Note each line where "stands" appears, and copy it.
· · · ·
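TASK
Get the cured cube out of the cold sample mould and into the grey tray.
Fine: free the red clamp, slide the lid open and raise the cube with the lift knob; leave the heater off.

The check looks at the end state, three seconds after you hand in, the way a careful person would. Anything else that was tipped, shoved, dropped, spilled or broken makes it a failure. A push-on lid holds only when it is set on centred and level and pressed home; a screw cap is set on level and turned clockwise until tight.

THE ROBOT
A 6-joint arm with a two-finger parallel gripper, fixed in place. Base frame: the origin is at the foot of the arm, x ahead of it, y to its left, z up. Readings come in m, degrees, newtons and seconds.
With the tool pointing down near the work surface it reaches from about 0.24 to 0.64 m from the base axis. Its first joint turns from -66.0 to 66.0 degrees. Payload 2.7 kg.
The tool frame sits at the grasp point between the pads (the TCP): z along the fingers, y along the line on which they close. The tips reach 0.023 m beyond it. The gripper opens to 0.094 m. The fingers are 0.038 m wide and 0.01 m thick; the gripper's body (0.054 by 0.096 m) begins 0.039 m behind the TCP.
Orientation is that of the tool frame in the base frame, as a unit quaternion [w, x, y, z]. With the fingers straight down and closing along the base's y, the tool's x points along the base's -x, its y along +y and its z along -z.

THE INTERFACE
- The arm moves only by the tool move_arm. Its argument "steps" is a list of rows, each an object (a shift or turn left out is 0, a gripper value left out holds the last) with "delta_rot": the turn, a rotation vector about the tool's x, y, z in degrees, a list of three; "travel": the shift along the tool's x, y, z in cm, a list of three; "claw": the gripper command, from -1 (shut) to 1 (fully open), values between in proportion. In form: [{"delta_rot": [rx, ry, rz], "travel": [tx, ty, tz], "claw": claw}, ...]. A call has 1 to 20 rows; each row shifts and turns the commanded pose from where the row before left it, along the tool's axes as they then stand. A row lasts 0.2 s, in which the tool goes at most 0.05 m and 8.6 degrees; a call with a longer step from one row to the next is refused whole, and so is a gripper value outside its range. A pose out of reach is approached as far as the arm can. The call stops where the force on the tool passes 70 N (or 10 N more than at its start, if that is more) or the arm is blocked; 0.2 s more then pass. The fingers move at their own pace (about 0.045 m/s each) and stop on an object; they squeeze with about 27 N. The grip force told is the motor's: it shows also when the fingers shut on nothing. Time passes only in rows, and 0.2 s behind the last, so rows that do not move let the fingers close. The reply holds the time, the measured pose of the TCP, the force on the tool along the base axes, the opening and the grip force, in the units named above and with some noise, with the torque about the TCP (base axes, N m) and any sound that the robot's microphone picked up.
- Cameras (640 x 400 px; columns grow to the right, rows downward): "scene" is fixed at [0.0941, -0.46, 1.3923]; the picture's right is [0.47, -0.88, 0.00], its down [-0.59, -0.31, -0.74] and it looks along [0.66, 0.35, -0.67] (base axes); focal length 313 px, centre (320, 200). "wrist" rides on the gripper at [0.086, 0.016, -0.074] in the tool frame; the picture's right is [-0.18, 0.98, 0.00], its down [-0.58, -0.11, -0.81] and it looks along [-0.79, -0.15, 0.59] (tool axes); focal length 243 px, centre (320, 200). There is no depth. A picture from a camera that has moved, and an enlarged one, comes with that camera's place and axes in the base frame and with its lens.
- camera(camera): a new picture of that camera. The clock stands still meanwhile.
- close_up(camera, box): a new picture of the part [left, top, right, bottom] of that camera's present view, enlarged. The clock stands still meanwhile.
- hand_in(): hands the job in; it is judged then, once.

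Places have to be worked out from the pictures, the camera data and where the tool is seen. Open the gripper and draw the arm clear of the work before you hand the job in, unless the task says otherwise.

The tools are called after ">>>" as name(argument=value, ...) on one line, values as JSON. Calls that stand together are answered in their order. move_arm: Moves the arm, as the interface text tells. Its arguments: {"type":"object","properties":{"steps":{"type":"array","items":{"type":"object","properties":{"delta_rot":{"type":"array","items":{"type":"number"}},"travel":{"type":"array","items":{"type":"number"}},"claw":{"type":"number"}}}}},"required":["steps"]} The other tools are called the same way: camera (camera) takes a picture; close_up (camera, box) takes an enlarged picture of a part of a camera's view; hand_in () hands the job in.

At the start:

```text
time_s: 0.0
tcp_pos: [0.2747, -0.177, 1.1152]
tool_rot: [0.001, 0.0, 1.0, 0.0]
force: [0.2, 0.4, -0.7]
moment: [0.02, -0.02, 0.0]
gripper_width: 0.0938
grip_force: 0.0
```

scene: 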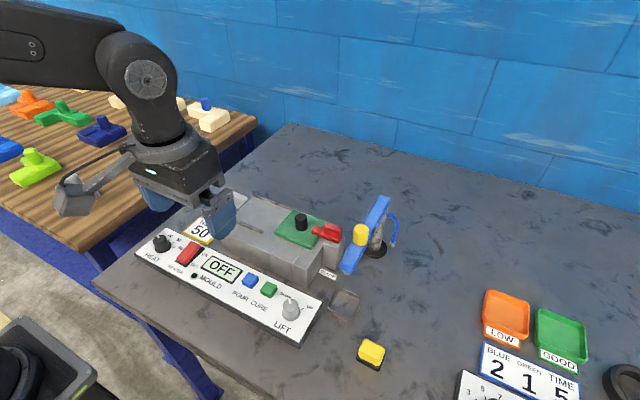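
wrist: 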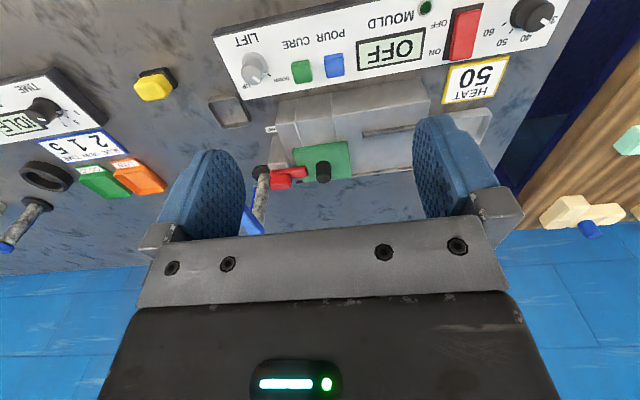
· · · ·
§ RESULT BELOW
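- camera(camera): a new picture of that camera. The clock stands still meanwhile.
- close_up(camera, box): a new picture of the part [left, top, right, bottom] of that camera's present view, enlarged. The clock stands still meanwhile.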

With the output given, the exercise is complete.